Gotta say, in a wide variety of firearms from moderns to muzzleloaders, the best looking walnut was lightly touched with French Red stain. It makes the figure pop like no other stain I've seen, and I like the faintly red cast to walnut. Not for everyone, but it hits my tastebuds just right.
So much time, effort, money and energy have been spent over the centuries to try to make every other wood on Earth LOOK LIKE WALNUT... and yet people still insist on staining walnut. Boggles my mind.
:idunno:
Walnut looks best with NO stain.
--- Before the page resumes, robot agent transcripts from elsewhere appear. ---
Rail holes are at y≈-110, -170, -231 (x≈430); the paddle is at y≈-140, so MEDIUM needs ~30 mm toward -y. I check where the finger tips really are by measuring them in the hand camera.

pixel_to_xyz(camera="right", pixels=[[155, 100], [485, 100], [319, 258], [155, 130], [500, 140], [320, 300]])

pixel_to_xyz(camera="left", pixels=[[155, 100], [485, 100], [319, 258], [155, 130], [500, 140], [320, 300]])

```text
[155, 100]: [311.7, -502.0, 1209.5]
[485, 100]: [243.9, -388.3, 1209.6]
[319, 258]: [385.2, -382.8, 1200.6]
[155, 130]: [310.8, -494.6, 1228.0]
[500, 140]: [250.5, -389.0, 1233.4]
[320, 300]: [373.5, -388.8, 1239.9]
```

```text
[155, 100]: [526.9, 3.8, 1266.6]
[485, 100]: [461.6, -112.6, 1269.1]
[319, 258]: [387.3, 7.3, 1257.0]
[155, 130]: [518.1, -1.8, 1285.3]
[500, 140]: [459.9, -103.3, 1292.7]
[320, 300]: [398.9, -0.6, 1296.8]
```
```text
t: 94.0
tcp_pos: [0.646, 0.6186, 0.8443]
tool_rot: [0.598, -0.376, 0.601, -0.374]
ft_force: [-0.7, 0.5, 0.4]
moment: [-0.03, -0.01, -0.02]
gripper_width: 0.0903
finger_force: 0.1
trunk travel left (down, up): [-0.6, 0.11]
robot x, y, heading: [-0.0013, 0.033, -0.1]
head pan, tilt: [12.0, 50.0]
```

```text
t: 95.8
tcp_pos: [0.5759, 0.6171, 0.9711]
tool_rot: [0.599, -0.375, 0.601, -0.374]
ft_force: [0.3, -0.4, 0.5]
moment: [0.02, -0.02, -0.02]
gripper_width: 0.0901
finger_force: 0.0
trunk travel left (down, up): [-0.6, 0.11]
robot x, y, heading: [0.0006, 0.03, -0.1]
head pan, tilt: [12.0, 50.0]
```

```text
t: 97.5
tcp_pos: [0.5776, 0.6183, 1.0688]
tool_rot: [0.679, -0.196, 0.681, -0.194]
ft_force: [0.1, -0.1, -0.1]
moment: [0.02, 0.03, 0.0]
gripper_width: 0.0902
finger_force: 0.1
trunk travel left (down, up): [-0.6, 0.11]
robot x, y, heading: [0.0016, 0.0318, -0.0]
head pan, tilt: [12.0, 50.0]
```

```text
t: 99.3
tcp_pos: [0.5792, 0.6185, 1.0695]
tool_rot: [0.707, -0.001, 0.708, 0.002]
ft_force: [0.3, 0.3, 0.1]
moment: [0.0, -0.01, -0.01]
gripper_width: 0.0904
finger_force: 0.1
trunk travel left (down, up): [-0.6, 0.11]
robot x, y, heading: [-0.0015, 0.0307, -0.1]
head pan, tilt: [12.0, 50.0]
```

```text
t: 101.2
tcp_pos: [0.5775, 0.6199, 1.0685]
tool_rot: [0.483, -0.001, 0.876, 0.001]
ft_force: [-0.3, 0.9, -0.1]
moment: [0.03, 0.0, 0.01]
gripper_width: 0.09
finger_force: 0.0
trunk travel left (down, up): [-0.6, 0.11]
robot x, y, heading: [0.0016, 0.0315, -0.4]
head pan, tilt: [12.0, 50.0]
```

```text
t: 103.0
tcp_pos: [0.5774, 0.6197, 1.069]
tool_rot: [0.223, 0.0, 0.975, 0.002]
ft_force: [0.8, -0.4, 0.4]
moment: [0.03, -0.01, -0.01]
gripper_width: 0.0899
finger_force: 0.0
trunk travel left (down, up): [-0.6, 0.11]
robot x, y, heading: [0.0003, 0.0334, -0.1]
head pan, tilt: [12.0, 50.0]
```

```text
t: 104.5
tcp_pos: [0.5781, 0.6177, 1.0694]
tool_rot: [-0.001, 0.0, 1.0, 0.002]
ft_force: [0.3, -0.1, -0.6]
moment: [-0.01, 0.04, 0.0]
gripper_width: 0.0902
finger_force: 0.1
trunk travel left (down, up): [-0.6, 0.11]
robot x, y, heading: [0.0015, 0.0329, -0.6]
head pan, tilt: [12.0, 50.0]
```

And preferably with a genuine, really boiled linseed oil finish.
It won't be found on a good grade of walnut gunstock wood but people building with walnut they get from trees they have cut down will often find a large amount of sapwood present.
This sapwood is virtually the same as the dark heartwood as far as strength goes but it is often quite blond.
Staining it with an alcohol based stain can make it come close to matching the dark areas of the wood. It might take a few coats of stain but with alcohol based stains that's no problem.
One of my GPR's was uniformly brown from the factory, but when I stripped it for a little reshaping the forend was bright yellow/blond. Ugliest thing you've ever seen.
Closer looks sezz Lyman incorporated the covering "stain" in their finish. I tried this stain and that dye without much luck. Then I took a page from Lyman's (Investarm's) book, and mixed some oil-based walnut stain in the oil finish applied only to that region of the stock. Just kept doing it with successive coats until there was a match, and went to clear finish over that.
Problem solved. You'd never spot the blond for looking at it.
if you want to stain it, but not too much try the watco oil stains. The cherry one will give the walnut a little bit of a red hue that was common for older guns. Watco cherry will not give you much red or much darkening. I have not tried anything darker on my walnut stocks.